* [Task requirements] Return all the data below as it stands, minus the pictures.
§
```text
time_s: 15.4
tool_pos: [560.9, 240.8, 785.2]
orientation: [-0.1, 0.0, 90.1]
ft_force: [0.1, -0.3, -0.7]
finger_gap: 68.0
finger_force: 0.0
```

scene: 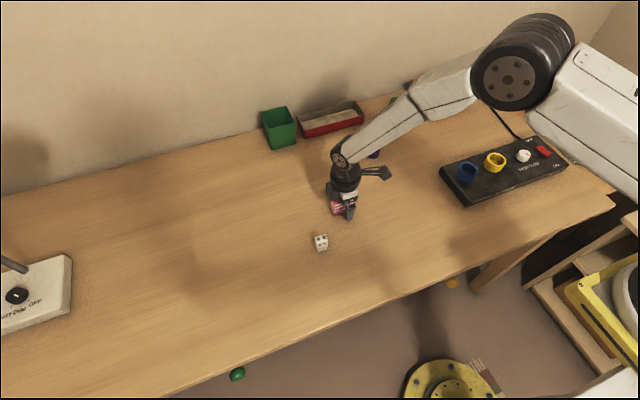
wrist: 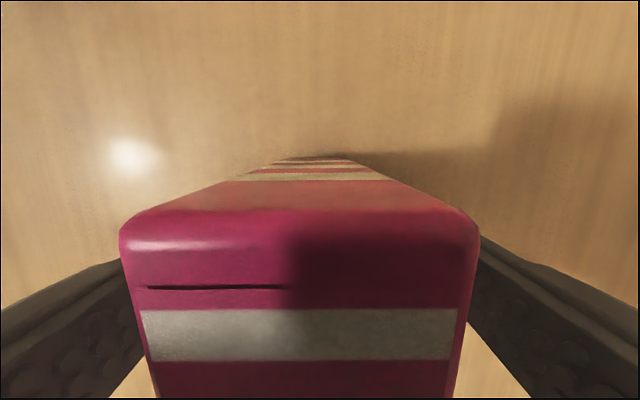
§
* [Answer in full]
```text
time_s: 15.4
tool_pos: [560.9, 240.8, 785.2]
orientation: [-0.1, 0.0, 90.1]
ft_force: [0.1, -0.3, -0.7]
finger_gap: 68.0
finger_force: 0.0
```

scene: 
wrist: 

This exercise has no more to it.